◆ **YOUR GOAL**
Begin at the first line and end at the line containing "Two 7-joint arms". Extract exactly those lines.

◆ **DATA BLOCK**
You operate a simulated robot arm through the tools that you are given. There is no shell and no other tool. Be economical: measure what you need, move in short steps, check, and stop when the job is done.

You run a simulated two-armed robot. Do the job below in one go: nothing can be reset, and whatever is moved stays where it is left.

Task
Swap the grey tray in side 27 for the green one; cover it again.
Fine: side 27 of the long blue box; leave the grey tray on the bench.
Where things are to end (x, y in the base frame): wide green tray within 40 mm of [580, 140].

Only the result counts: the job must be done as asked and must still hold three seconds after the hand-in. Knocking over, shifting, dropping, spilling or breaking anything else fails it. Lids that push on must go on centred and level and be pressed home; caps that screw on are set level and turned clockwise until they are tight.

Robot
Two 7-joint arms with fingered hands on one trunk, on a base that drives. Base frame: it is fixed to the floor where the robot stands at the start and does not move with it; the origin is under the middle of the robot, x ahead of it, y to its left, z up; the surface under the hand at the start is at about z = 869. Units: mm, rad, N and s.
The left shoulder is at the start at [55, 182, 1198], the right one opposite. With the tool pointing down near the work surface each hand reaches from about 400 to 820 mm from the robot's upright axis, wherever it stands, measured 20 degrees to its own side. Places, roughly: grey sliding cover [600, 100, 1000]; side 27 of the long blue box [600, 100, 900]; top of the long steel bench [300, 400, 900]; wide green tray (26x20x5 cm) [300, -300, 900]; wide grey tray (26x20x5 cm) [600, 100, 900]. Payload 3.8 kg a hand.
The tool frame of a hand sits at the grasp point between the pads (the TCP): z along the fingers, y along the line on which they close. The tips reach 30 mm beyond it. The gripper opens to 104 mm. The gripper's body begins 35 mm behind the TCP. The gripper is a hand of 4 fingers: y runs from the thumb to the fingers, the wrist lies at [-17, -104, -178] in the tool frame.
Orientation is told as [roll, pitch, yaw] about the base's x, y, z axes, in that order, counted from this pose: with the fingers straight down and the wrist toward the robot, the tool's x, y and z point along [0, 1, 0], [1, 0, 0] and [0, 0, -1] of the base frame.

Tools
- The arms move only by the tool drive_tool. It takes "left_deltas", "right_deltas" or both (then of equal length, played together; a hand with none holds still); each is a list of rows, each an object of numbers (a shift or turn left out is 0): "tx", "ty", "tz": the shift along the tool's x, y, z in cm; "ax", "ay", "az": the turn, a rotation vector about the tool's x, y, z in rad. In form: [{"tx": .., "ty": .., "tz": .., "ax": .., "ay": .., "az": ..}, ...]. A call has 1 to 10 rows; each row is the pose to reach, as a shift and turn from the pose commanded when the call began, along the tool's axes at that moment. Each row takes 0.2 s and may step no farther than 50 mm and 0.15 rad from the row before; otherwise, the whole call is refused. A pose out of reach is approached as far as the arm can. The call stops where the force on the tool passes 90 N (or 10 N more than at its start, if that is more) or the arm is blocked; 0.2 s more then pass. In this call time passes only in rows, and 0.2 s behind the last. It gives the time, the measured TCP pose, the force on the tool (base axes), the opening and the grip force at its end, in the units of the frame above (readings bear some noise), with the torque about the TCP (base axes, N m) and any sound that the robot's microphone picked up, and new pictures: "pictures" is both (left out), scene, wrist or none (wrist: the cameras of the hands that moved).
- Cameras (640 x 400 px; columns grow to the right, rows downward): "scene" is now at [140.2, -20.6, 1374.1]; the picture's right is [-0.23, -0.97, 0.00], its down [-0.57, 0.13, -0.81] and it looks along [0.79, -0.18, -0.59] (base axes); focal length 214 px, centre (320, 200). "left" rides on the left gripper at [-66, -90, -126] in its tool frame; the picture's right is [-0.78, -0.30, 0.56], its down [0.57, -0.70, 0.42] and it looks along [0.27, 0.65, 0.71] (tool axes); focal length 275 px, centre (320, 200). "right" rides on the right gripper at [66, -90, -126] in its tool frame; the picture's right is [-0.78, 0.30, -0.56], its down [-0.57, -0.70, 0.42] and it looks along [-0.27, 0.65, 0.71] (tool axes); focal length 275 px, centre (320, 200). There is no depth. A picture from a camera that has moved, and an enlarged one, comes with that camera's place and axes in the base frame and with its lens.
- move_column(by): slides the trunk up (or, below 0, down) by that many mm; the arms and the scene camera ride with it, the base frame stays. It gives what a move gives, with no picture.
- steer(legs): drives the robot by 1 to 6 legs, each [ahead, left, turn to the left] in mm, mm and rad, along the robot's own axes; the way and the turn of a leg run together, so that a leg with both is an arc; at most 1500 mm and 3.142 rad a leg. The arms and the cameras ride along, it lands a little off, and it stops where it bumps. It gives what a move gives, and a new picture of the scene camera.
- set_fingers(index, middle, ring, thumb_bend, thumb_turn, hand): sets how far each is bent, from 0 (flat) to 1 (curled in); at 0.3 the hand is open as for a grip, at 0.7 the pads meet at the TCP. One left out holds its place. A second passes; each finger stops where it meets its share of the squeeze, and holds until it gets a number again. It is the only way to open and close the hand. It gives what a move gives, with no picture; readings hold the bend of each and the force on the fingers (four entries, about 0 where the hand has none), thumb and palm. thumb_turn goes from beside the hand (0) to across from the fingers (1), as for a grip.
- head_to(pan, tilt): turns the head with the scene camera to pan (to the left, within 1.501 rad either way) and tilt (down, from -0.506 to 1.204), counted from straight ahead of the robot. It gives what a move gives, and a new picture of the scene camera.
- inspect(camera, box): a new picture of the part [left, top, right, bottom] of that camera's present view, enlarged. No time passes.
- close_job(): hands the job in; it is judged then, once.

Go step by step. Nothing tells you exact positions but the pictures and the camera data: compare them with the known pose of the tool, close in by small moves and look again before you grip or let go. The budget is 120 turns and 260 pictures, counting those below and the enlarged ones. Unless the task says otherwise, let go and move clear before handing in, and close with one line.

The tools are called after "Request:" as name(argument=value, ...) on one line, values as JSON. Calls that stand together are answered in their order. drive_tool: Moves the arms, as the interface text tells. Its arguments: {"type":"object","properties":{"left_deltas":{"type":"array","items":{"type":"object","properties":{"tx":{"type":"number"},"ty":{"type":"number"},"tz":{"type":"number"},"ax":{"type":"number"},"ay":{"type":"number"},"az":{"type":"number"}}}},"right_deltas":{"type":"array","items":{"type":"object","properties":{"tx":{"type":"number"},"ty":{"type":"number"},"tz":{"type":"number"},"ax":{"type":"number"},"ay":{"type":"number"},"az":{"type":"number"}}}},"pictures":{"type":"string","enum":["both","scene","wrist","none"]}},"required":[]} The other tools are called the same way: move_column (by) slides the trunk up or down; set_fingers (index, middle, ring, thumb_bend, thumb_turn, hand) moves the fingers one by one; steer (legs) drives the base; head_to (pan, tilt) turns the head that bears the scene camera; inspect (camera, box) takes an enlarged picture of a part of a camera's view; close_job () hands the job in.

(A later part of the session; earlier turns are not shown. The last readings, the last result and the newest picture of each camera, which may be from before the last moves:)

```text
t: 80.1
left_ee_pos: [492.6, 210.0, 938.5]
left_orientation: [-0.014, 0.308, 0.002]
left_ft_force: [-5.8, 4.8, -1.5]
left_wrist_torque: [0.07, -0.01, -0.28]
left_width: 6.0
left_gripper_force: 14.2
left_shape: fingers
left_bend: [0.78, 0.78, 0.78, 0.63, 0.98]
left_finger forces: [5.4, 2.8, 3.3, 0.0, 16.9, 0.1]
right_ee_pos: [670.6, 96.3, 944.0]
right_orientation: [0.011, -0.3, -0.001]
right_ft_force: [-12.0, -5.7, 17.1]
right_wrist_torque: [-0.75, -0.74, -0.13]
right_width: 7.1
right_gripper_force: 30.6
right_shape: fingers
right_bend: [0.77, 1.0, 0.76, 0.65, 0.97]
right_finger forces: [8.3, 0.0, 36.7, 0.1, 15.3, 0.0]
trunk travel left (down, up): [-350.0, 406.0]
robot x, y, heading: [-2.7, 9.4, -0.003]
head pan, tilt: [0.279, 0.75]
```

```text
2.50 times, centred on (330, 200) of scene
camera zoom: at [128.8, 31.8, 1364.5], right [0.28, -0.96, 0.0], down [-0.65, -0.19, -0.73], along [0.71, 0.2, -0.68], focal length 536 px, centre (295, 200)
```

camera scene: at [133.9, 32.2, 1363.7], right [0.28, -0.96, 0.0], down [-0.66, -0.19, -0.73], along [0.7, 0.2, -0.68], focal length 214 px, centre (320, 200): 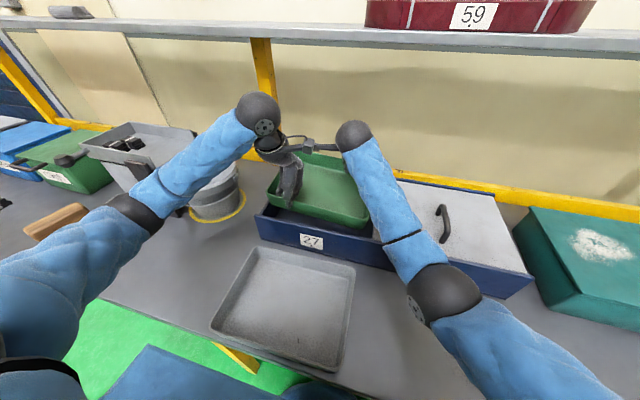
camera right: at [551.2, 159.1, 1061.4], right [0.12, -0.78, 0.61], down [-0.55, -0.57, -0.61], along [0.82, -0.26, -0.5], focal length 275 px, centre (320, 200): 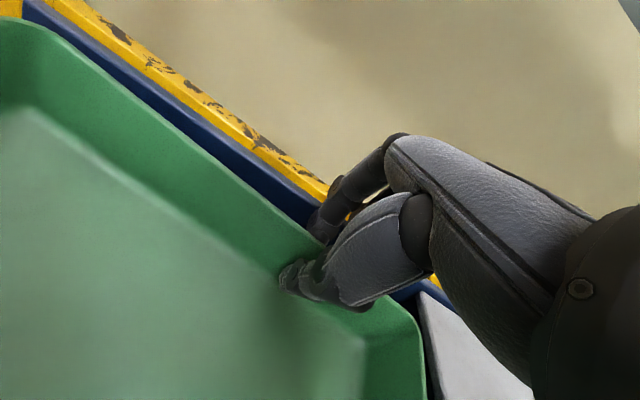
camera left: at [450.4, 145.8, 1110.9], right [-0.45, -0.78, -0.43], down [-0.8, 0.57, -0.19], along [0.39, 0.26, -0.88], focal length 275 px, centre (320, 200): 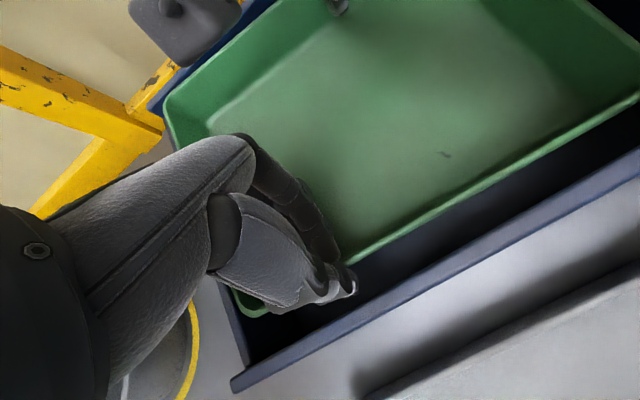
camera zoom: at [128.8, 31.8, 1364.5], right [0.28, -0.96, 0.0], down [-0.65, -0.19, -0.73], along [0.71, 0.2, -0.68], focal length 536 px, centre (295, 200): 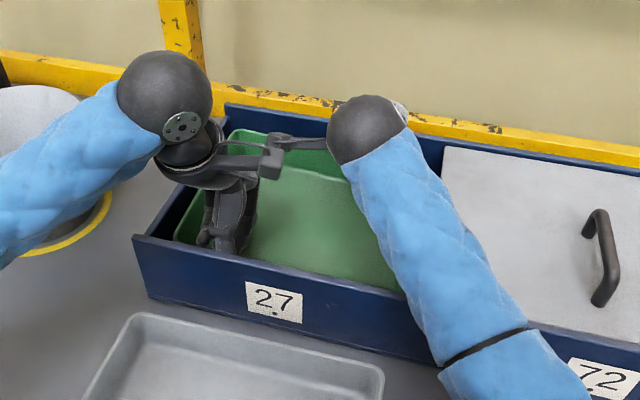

◆ **FINISHED TASK**
You operate a simulated robot arm through the tools that you are given. There is no shell and no other tool. Be economical: measure what you need, move in short steps, check, and stop when the job is done.

You run a simulated two-armed robot. Do the job below in one go: nothing can be reset, and whatever is moved stays where it is left.

Task
Swap the grey tray in side 27 for the green one; cover it again.
Fine: side 27 of the long blue box; leave the grey tray on the bench.
Where things are to end (x, y in the base frame): wide green tray within 40 mm of [580, 140].

Only the result counts: the job must be done as asked and must still hold three seconds after the hand-in. Knocking over, shifting, dropping, spilling or breaking anything else fails it. Lids that push on must go on centred and level and be pressed home; caps that screw on are set level and turned clockwise until they are tight.

Robot
Two 7-joint arms with fingered hands on one trunk, on a base that drives. Base frame: it is fixed to the floor where the robot stands at the start and does not move with it; the origin is under the middle of the robot, x ahead of it, y to its left, z up; the surface under the hand at the start is at about z = 869. Units: mm, rad, N and s.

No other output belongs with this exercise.